Technology is helping to transform monitoring methods that are used to monitor species that live in benthic – or ‘bottom’ - habitats. In the past, monitoring was almost always carried out through visual surveys conducted by scientific divers, equipped with a slate and a pencil, who took note of all of the target categories present within a given in a ‘transect’ area.
Today, underwater photography is playing an increasingly important role in these ongoing survey efforts. Modern cameras, equipped with high-definition sensors (up to 40 million pixels), high quality optics, as well as large capacity memory cards (practically no limit to the number of photos), allow for a significant increase in the amount of data that is collected during a trip and further, provides much more precise information to be obtained for the given environment. The extraction of data from the digital images (percentages of coral cover, species richness, etc.) is carried out in the laboratory.
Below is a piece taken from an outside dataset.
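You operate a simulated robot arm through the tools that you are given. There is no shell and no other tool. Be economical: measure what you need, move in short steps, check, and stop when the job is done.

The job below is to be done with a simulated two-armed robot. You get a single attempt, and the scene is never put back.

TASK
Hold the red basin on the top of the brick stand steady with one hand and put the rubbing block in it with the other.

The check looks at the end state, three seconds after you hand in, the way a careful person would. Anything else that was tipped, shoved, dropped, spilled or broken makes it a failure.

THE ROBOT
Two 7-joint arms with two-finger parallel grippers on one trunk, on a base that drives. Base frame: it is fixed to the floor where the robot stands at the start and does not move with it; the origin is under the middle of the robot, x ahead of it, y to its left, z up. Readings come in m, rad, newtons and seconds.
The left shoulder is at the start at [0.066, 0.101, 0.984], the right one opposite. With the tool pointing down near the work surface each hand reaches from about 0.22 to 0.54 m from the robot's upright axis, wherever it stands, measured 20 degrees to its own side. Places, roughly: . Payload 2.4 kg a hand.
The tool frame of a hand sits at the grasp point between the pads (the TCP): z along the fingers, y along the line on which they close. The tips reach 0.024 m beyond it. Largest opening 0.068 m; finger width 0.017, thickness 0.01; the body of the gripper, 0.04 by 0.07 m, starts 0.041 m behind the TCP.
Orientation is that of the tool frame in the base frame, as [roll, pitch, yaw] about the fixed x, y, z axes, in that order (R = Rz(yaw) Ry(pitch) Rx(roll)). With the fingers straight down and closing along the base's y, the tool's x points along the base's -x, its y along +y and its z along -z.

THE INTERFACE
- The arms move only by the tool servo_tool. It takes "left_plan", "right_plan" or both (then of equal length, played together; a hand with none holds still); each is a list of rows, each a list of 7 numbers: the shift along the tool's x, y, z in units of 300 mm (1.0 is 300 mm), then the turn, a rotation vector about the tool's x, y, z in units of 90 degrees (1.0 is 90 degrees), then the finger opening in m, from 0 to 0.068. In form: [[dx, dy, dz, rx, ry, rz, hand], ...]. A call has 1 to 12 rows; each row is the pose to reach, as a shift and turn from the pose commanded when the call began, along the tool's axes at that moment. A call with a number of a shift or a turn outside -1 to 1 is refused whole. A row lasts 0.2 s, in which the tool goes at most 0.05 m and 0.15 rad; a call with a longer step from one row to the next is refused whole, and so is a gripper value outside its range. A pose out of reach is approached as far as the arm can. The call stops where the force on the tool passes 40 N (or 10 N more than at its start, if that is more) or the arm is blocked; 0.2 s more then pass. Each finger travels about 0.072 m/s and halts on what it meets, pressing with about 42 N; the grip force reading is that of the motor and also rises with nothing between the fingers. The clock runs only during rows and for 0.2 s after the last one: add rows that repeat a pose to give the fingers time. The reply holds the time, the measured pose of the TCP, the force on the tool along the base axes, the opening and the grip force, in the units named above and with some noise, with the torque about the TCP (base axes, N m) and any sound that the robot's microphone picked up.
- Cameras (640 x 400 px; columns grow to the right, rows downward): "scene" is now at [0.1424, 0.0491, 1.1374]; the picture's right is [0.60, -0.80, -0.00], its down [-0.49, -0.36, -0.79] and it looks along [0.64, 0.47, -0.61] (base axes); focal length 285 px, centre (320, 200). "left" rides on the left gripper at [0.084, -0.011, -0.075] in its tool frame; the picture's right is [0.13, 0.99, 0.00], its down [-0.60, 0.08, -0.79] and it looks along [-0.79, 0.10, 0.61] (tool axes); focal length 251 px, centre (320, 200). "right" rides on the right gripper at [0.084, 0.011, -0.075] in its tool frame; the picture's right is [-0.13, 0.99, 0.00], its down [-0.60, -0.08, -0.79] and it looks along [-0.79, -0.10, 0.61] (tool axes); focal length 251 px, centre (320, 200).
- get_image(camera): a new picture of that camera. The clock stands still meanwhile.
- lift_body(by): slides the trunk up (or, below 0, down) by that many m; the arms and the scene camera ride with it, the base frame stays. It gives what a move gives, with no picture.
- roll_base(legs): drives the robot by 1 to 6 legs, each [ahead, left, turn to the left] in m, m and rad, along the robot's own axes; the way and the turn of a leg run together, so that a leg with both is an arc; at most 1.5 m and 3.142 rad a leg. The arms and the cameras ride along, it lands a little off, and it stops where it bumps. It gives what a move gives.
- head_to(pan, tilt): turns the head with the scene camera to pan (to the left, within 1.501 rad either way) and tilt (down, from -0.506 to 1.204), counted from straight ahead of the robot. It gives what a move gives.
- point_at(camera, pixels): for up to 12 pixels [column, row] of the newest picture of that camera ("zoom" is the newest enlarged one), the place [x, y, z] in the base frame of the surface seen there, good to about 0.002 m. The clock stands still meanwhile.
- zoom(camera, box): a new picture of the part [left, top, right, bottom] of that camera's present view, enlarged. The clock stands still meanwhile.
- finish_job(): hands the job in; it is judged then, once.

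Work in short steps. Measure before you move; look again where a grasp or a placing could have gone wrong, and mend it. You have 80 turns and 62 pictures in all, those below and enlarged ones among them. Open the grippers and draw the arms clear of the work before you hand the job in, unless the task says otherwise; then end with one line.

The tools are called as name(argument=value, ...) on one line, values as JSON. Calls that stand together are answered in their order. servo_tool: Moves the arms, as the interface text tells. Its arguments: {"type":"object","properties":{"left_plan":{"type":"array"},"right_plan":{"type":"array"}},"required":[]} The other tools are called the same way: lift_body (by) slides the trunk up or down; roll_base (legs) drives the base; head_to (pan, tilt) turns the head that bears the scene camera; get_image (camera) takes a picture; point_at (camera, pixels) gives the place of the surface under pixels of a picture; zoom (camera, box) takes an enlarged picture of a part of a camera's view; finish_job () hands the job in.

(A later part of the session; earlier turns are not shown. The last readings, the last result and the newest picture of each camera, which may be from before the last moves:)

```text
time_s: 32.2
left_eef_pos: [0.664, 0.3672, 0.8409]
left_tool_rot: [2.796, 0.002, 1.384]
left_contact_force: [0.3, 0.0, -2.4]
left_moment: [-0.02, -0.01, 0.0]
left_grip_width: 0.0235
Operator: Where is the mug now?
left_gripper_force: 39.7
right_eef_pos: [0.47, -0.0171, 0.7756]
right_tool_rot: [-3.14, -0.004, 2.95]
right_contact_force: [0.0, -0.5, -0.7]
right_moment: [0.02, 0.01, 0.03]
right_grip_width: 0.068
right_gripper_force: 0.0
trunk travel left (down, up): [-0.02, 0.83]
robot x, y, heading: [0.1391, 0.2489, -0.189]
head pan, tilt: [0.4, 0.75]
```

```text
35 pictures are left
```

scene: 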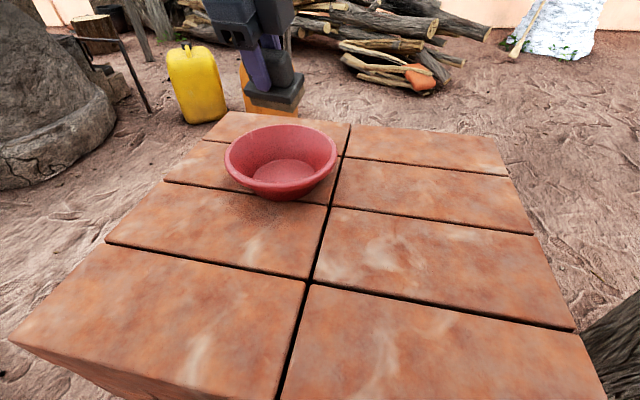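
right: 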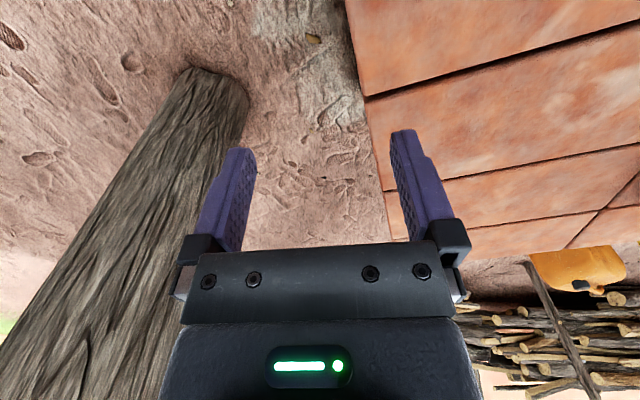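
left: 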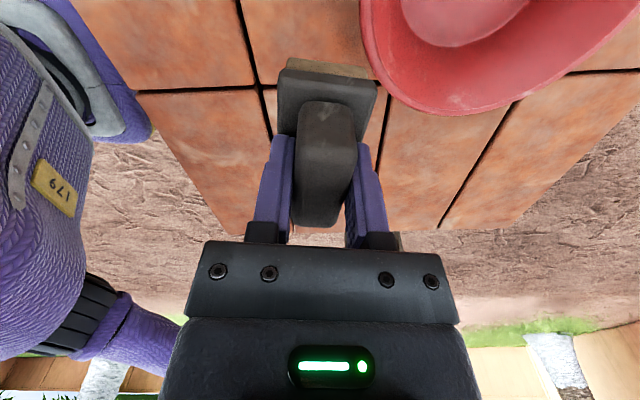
The other advantage of photography is that it can be used to archive the data, allowing us to return to the images to complete the extraction of information or to visually compare a site from one year to another.
Modern cameras also allow for automatic data collection in rapid sequence, which is increasingly used to characterize habitats in 3 dimensions; several thousand photographs are taken with a minimum of effort in the field, and then analyzed in the laboratory for several hours by powerful computers to build a 3-dimentional image of the reef (see article 100 island training).